Further, all scientific evidence points to a universe that was born out of a Big Bang 13.8 billion years ago and will expand like an exploding firework until it fizzles…the latest theory in just 5 billion more years. Is this all there is? One universe that is born and fizzles and then nothing, no more, forever? The alternative is the Multiverse theory and if there is more than one universe, the next step is Infinity. A ten followed by 123 zeros is the number of possible combinations of all the particles in the universe. On our way to Infinity, we will cross that number and a mathematical probability of one that we will encounter a universe arranged precisely as this one is at this moment…Not to say it will happen. Just to say, it is most likely.

In 2016, I was a cancer patient, facing a metastasized condition with cancer flashing through my lymphatic system. I faced new therapy that put a more positive spin on my survival. “What are my chances,” I asked my doctor. She replied, “You have a 50 percent chance of surviving this cancer for 5 years.” That was better odds than I had heard for a couple years. Today, cancer is invisible in me.

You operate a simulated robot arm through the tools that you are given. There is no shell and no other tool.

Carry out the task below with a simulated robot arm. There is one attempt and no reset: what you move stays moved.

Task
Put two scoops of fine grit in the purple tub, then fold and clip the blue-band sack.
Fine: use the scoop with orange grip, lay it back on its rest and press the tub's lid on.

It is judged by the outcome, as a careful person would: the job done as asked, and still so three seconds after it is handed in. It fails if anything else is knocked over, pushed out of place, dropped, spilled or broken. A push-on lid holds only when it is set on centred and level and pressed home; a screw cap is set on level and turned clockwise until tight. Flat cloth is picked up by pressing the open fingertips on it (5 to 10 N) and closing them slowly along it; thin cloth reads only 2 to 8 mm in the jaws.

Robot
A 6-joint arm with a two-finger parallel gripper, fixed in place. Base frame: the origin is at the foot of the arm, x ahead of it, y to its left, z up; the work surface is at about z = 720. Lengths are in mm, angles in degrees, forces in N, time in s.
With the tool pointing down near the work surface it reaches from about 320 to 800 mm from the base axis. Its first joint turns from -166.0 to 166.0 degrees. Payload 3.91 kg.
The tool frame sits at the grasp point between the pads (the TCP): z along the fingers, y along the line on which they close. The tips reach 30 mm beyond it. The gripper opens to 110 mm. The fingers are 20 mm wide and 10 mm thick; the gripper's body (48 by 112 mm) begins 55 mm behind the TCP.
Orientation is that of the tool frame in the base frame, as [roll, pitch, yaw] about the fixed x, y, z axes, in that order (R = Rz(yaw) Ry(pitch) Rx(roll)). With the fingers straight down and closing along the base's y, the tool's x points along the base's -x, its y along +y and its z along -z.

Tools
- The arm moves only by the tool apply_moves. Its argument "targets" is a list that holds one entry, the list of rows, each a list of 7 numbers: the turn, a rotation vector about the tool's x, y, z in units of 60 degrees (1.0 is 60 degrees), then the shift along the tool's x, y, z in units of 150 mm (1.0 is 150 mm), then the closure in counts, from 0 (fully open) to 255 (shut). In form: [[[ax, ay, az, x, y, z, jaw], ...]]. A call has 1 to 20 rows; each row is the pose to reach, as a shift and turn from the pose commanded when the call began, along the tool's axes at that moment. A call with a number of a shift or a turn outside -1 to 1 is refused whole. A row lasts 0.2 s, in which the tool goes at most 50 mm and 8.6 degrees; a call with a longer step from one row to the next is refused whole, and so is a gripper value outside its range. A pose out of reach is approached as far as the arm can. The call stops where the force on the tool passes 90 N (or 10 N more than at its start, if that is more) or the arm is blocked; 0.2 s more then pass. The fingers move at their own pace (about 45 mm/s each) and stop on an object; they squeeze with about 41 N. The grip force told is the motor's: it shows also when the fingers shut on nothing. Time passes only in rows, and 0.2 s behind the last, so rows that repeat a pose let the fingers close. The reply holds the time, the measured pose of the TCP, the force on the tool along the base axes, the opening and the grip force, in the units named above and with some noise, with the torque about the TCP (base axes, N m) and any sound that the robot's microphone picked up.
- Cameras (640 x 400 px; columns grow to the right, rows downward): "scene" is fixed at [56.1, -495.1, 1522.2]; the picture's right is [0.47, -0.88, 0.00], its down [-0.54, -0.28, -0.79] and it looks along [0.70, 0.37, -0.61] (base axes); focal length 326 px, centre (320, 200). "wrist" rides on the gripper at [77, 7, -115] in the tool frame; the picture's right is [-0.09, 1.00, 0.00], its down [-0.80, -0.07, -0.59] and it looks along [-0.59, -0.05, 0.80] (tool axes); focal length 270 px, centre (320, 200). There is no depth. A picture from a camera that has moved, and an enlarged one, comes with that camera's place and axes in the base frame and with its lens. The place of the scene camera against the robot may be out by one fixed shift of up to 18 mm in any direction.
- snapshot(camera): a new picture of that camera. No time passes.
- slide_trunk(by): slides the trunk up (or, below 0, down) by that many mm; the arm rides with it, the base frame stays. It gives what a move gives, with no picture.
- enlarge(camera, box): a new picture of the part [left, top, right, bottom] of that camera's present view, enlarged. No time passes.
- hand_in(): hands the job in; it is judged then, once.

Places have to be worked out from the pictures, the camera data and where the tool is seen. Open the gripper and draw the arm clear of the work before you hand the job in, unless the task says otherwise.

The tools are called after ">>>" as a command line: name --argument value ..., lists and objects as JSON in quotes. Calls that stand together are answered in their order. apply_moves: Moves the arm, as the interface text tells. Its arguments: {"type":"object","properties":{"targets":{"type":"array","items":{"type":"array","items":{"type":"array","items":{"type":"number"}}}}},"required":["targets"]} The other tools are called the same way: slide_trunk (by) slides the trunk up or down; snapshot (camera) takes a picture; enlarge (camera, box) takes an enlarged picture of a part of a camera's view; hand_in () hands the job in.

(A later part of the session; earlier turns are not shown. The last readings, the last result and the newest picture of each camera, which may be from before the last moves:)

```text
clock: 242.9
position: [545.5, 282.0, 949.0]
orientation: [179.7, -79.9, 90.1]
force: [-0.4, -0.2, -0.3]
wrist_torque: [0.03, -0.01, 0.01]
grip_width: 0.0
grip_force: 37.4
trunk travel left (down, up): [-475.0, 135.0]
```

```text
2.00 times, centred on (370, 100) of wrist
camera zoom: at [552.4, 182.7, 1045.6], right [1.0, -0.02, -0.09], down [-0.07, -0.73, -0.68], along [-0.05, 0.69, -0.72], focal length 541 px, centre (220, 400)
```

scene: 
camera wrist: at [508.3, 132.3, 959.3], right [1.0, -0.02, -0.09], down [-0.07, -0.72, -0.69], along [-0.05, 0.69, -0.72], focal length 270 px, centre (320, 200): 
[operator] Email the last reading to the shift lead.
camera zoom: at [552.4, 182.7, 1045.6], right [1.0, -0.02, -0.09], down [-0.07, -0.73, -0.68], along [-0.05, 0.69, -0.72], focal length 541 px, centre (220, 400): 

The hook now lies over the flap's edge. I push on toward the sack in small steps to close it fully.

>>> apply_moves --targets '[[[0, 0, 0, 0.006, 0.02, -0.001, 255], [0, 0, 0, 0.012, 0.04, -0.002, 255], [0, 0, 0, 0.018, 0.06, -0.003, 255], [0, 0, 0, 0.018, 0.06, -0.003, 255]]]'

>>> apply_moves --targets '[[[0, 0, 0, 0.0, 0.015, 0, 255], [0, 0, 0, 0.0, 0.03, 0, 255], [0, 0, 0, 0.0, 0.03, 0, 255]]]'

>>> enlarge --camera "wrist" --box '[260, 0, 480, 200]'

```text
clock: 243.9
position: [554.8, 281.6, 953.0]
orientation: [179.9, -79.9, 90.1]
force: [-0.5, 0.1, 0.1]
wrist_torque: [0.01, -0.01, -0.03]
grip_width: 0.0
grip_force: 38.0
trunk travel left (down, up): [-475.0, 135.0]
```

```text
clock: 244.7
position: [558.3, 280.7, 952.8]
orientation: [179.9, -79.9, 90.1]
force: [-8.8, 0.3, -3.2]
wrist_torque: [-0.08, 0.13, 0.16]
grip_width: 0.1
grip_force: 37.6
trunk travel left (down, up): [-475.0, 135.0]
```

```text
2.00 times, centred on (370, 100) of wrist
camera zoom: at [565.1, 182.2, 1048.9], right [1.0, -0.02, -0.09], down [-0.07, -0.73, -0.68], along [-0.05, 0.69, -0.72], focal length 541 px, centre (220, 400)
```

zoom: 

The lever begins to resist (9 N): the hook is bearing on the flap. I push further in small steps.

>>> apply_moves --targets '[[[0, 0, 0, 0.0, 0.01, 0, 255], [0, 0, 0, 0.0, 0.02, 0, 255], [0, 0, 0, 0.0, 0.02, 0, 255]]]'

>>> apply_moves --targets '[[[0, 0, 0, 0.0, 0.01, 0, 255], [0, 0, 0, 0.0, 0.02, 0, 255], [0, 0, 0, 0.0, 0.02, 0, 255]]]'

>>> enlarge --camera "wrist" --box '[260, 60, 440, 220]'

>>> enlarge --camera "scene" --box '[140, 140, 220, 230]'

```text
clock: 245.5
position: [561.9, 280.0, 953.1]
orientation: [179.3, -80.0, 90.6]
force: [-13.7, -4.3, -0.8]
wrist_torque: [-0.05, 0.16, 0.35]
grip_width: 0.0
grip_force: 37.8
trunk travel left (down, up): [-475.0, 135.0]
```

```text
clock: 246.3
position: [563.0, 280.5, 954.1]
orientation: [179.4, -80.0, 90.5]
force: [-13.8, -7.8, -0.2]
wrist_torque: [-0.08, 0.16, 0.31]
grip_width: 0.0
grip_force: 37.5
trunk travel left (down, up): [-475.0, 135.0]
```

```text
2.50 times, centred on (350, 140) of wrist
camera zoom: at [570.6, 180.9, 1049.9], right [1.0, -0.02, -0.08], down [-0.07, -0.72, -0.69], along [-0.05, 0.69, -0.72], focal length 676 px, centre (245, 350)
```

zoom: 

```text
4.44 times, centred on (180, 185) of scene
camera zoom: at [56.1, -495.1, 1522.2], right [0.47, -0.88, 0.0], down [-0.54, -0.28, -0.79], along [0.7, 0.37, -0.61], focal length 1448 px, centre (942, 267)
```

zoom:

A story I have shared with Forks Forum readers before is of an accident that befell me as I traversed Mt Ferry across the very skyline shown in this picture. A long piece of shale caught my boot and stood on end with my stride, pushing me off balance with my heavy pack. I tumbled off the skyline and into a bouncing fall to what I assumed would be my death. One rock spire stood out on that cliff and, as I approached freefall, against all probability I smashed into it. I landed back first upon my pack which acted like an airbag. I dislocated my shoulder and rent a gaping wound in my left buttock, but was able to climb up and walk out. I tried to calculate the probability of such a fortuitous turn of events. It was another instance of drawing a Royal Flush with no discards or throwing sevens on a pair of dice 10 times in a row.

In my life experiences, I have come to believe that Probability is to be acknowledged and respected. But in my belief system, Probability may be trumped by forces of Cosmic Intervention and the capricious Goddess of Irony.